* EXERCISE DETAILS
Print the full listing exactly. The answer is a JSON array that holds each line as a string and skips blank lines.

* DATA EXCERPT
** begin **

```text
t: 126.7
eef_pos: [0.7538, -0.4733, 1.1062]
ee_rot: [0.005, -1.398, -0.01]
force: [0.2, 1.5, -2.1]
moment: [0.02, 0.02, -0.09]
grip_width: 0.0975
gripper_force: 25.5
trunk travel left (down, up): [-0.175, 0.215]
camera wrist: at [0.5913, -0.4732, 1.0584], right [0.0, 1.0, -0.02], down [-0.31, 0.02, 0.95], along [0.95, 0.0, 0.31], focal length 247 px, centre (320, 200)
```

** end **

* EXERCISE OUTPUT
[
  "```text",
  "t: 126.7",
  "eef_pos: [0.7538, -0.4733, 1.1062]",
  "ee_rot: [0.005, -1.398, -0.01]",
  "force: [0.2, 1.5, -2.1]",
  "moment: [0.02, 0.02, -0.09]",
  "grip_width: 0.0975",
  "gripper_force: 25.5",
  "trunk travel left (down, up): [-0.175, 0.215]",
  "camera wrist: at [0.5913, -0.4732, 1.0584], right [0.0, 1.0, -0.02], down [-0.31, 0.02, 0.95], along [0.95, 0.0, 0.31], focal length 247 px, centre (320, 200)",
  "```"
]